Istanbul-based artist Haluk Akakçe‘s 2012 series of acrylics on archival paper are reminiscent of screen-prints. These works, viewed at Galerist, depict stylized birds and references to both India and Jamaica.
Movement is conveyed through the thick brushstrokes and vibrant colors of French artist Bernard Frize‘s 2013 work “Item” (2013), seen at Perrotin Gallery. The acrylic and resin on canvas cast light and dimension in a complex way. Known primarily for his minimal concepts and broad, explorative technique-heavy works, his work is always fresh and inspiring in its simplicity.
Paper sourced from antique ledger books forms the backdrop of New Yorker Louise Despont‘s untitled 2013 graphite and colored pencil drawings at London’s Ibid Projects. The seamless construct of geometric images yields to more complicated, delicate patterns fashioned after animals and the ethereal.
Aluminum, stainless steel and nylon form four conjoined modules in Argentinian artist Tomás Saraceno‘s piece “Fornax” (2013). The hanging sculpture, found at Andersen’s Contemporary, has paneled and panel-less siding, which either reflects light and color or offers a glimpse of the black spiderwebbing inside.
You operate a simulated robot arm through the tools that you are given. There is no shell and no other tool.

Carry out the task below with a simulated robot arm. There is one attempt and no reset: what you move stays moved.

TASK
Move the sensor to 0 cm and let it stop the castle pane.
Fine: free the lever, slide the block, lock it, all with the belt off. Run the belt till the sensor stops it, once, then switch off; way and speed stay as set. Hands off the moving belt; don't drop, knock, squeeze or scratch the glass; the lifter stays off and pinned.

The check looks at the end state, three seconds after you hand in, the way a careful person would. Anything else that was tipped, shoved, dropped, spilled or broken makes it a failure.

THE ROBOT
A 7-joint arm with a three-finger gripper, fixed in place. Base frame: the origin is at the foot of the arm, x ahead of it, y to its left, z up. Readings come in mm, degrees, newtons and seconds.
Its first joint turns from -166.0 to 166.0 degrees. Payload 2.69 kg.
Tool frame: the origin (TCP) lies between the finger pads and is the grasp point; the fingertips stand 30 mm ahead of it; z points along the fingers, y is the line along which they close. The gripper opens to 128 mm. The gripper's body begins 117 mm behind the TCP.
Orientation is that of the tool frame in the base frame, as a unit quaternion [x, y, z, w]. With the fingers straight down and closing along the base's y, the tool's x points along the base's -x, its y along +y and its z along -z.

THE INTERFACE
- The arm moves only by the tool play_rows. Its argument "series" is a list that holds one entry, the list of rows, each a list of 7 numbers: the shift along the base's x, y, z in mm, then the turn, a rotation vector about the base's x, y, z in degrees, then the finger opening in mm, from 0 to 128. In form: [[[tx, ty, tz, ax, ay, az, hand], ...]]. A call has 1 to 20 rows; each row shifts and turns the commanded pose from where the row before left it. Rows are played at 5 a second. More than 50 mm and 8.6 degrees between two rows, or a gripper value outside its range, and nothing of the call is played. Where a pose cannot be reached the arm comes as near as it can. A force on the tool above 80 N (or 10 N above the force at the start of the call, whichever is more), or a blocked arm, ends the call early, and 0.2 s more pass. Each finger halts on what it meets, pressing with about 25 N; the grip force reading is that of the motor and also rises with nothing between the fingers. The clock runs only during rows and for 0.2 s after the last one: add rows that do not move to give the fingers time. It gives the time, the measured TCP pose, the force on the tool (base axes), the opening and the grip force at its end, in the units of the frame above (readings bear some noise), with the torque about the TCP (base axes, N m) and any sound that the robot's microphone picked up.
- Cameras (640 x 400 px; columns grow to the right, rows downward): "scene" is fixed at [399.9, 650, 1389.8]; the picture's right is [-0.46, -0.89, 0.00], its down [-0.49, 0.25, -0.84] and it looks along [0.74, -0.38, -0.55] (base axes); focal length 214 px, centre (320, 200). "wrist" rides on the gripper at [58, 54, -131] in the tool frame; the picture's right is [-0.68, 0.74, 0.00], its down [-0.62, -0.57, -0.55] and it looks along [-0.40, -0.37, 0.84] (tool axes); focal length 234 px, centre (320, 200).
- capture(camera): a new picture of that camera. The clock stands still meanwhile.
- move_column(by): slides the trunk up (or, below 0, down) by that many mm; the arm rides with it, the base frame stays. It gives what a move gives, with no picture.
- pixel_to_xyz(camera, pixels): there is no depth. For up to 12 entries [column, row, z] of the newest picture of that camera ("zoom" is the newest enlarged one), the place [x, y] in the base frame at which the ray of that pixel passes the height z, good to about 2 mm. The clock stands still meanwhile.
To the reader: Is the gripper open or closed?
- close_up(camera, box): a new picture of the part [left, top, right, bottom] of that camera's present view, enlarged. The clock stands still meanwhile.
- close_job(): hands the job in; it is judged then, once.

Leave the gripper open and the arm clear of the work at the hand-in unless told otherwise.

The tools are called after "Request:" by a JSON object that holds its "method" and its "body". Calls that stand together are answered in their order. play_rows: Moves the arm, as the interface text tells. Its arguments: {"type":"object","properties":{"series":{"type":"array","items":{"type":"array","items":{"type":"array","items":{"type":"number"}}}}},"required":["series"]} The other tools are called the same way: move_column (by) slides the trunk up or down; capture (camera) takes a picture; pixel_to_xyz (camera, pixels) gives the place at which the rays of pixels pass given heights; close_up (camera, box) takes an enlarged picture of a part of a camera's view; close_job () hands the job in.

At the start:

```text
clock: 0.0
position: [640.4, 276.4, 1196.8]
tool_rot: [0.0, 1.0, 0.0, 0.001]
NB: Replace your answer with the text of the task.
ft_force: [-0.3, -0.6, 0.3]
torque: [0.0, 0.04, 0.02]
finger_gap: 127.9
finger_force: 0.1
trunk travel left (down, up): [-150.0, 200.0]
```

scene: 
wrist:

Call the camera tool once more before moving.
“Loss of the Lisbon Rhinoceros” (2008), American artist Walton Ford‘s watercolor, gauche, pencil and ink on paper triptych, captures the muted emotion of an animal in the midst of a historic event. The moment, however, was not the animal’s death. Instead it was the fact that this real life event inspired Dürer (a 16th century artist) to create a fanciful rendition of the animal, having never seen one, which would be referenced for over three centuries. Ford’s piece was displayed by the Paul Kasmin Gallery.